**Goal of the exercise:** Take the source extract and repeat only what runs from "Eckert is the" through "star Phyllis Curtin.".

**Source extract:**

Call me Ishmael

Big-voiced Rinde Eckert brings his musical take on Herman Melville’s Ahab to the Mondavi Center’s Studio Theater

Sharp-dressed Rinde Eckert: Clean your suit the old-fashioned way!

Sharp-dressed Rinde Eckert: Clean your suit the old-fashioned way!

And God Created Great Whales opened Wednesday at the Mondavi Center’s Studio Theater at UC Davis. The show runs Thursday, Friday and Saturday at 8 p.m. and Sunday at 2 p.m. Tickets are $29 for adults and $14.50 for students and children. Call (530) 752-1915.

Rinde Eckert dominates the stage in several ways. He’s a big man with a striking look—the shaved head being just the start. He also has a large voice, the sort of voice one associates with opera. Eckert is also a writer and composer. And all those attributes come into play with And God Created Great Whales, the two-character play-slash-opera that Eckert has brought to the Mondavi Center for five performances this week.

Eckert plays a composer who is struggling to complete an opera based on the Herman Melville classic novel Moby Dick, a title that rings a bell with almost everyone (though relatively few people nowadays actually have read the book). But here’s the rub: The composer is suffering from some sort of degenerative disease that is robbing him of his memory gradually—the term “Alzheimer’s disease” isn’t used specifically, but that’s more or less what’s happening.

So, as the composer labors on his libretto and his score while adapting the tale of the obsessed sea captain Ahab and his great, deadly adversary, the white whale, the composer is locked in his own mortal battle with disease. Eckert described the composer this way: “He ends up disappearing into his own opera. As his mind goes down for the last time, he becomes Ahab and goes down with the whale, never to be seen again.”

The composer also is visited by his muse (played by Nora Cole, who has done both Broadway musicals and opera), who looks rather like a nurse. The composer attempts to keep track of his increasingly disordered thoughts through the use of a small flotilla of tape recorders hanging from wires and color coded for different categories of messages and reminders. And, in the center of it all, sits a grand piano, where Eckert plays, composes, sings and even does a bit of dancing.

After its off-Broadway run, And God Created Great Whales picked up a special citation at the 2000-2001 Obie Awards. The New York Times described Eckert’s performance as “total magic.” The reviewers concluded that it wasn’t an easy piece to categorize; some described it as “opera-like” or “opera as poetry.” Think of it as a chamber opera, perhaps. Eckert himself calls it opera “in the sense that it has operatic grandeur. … Some of the singing is operatic, and some is not. … There are also dialogues and monologues and interstitial music that’s ambient. Some of it sounds slightly baroque, some more 19th-century figuration. Some of it is folk-centered, so it traverses a number of different styles.”

Eckert is the son of two opera singers. He first appeared onstage at the age of 8, in a New York production of La Bohème that featured his father. Eckert later earned his master’s degree at Yale and studied for four years under Metropolitan Opera star Phyllis Curtin.

Eckert’s ideas about opera were expanded considerably when he encountered the Robert Wilson and Philip Glass work Einstein on the Beach in the 1970s. Eckert eventually made his way to San Francisco, where he linked up with composer and performer Paul Dresher and toured with such operatic and electric multimedia shows as Slow Fire, Power Failure and Awed Behavior.

Eckert was the co-creator and featured performer in the Steve Mackey opera Ravenshead, which visited UC Davis last year. (Ravenshead also has a nautical theme, which involves a self-promoting mariner who wants to sail around the world but whose voyage comes to a disastrous end.)

The five-performance run of And God Created Great Whales also is an example of the new programming flexibility created by the Mondavi Center’s cozy, 250-seat Studio Theater. In past years, a show like this would have stopped for one or perhaps two performances. The Studio Theater allows Mondavi Center programmers to bring in smaller, more experimental shows for a longer stay.

**Collected material:**
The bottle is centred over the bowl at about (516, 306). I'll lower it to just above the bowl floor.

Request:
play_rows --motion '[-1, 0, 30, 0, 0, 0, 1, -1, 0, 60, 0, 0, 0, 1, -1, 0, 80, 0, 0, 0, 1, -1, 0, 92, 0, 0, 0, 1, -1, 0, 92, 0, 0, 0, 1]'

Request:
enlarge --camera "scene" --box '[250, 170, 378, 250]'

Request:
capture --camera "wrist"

**Output for this exercise:**
Eckert is the son of two opera singers. He first appeared onstage at the age of 8, in a New York production of La Bohème that featured his father. Eckert later earned his master’s degree at Yale and studied for four years under Metropolitan Opera star Phyllis Curtin.